Liss/stepvr but also Molly Hite
Mark Kohut
mark.kohut at gmail.com
Sun Apr 19 08:28:25 UTC 2020
I agree with Thomas and Salman. We need to understand it better, which
means more deeply in Pynchon's case.
Look. it is 1984 in this novel, a 'political' novel-to-the max" we know
stands out as mind-coating for Pynchon. A novel when I first read it,
was all about THEN, some historic past I had to learn about but which was
now way over. I was high school age.
How wrong, right? There is good circumstantial evidence that this novel
came to Pynchon as he was writing some others. His lifetime writing plan
in his letter to Cork Smith alludes to M & D and a novel not unlike what*
Against the Day* became but makes no reference to a novel like* Vineland*.

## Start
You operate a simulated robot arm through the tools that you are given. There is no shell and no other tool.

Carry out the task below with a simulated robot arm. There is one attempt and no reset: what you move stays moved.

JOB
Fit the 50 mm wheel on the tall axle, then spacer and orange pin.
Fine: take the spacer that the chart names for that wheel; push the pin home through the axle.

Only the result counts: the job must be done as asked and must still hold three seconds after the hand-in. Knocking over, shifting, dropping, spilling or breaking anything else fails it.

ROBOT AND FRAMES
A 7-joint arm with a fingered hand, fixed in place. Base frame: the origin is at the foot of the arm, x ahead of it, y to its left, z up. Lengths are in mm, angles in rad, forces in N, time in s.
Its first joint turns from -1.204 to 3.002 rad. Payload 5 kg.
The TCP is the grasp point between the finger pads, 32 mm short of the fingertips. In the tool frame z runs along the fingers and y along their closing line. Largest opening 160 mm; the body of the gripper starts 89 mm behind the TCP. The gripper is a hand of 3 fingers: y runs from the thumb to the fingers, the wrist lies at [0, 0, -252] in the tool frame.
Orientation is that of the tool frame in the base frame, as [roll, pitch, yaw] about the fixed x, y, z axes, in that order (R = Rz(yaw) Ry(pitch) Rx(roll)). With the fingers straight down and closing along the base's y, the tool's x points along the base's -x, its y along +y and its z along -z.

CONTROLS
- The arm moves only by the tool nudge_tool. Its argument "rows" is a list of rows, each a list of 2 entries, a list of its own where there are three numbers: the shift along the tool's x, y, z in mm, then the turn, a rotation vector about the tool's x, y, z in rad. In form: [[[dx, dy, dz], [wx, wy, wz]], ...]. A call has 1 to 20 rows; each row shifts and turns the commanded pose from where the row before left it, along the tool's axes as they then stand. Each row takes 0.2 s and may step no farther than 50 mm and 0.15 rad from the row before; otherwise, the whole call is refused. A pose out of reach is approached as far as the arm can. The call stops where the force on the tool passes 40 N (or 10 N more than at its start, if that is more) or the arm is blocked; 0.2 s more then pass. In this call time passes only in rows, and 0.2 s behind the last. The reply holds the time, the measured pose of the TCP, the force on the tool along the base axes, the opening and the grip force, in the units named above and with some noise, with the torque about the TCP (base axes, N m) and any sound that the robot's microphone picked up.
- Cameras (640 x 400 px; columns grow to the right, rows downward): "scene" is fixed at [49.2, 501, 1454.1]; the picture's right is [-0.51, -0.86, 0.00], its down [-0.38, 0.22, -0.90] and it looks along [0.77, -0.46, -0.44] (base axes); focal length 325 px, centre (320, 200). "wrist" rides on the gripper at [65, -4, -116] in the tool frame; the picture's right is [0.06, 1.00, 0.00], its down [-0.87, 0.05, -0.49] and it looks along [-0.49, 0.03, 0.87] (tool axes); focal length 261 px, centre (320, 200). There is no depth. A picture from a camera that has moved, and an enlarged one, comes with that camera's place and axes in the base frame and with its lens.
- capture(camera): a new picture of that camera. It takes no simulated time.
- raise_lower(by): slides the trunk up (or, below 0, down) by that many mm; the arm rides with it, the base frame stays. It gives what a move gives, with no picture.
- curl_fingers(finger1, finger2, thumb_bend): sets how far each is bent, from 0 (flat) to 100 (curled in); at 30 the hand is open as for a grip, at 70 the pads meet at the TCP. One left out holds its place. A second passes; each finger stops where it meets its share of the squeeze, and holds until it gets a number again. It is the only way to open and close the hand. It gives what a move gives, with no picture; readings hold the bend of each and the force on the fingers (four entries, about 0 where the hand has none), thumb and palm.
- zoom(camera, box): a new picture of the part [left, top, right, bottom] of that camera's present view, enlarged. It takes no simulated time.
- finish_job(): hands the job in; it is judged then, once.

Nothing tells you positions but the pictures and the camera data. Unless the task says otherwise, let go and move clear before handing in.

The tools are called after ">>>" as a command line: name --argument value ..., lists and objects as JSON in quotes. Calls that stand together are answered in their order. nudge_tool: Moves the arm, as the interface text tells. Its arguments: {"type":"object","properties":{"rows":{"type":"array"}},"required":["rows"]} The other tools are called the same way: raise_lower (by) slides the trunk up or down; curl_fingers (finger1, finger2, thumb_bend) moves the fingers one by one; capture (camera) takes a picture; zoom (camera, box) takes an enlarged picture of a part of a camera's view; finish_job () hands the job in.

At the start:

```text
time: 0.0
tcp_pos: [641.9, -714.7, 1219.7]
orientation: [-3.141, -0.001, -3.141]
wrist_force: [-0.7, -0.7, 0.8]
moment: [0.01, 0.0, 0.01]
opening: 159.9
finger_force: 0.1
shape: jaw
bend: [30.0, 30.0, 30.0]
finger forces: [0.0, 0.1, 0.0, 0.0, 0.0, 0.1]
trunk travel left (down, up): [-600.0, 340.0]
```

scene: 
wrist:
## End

I suggest, his mind deeply coated with knowledge of authoritarianism,
fascism,--there is again solid evidence he read Erich Fromm's *Escape From
Freedom*
and Hannah Arendt before or during GR, and more, including Orwell--he
watched American society 'unfold itself' since he started GR and wrote
this, his first
full novel of contemporary social observation and conceit-finding and deep
metaphor-making.
That novel, 1984, begins with the clocks striking thirteen, which is "later
than usual". The time Zoyd was finally up.
A creeping fig, supposedly an invasive plant---anyone, anyone?---invades
his window space and Jays, aggressive birds, as one gone Plister educated
me,
stomp on the roof. What other writer has ever had birds (of any kind)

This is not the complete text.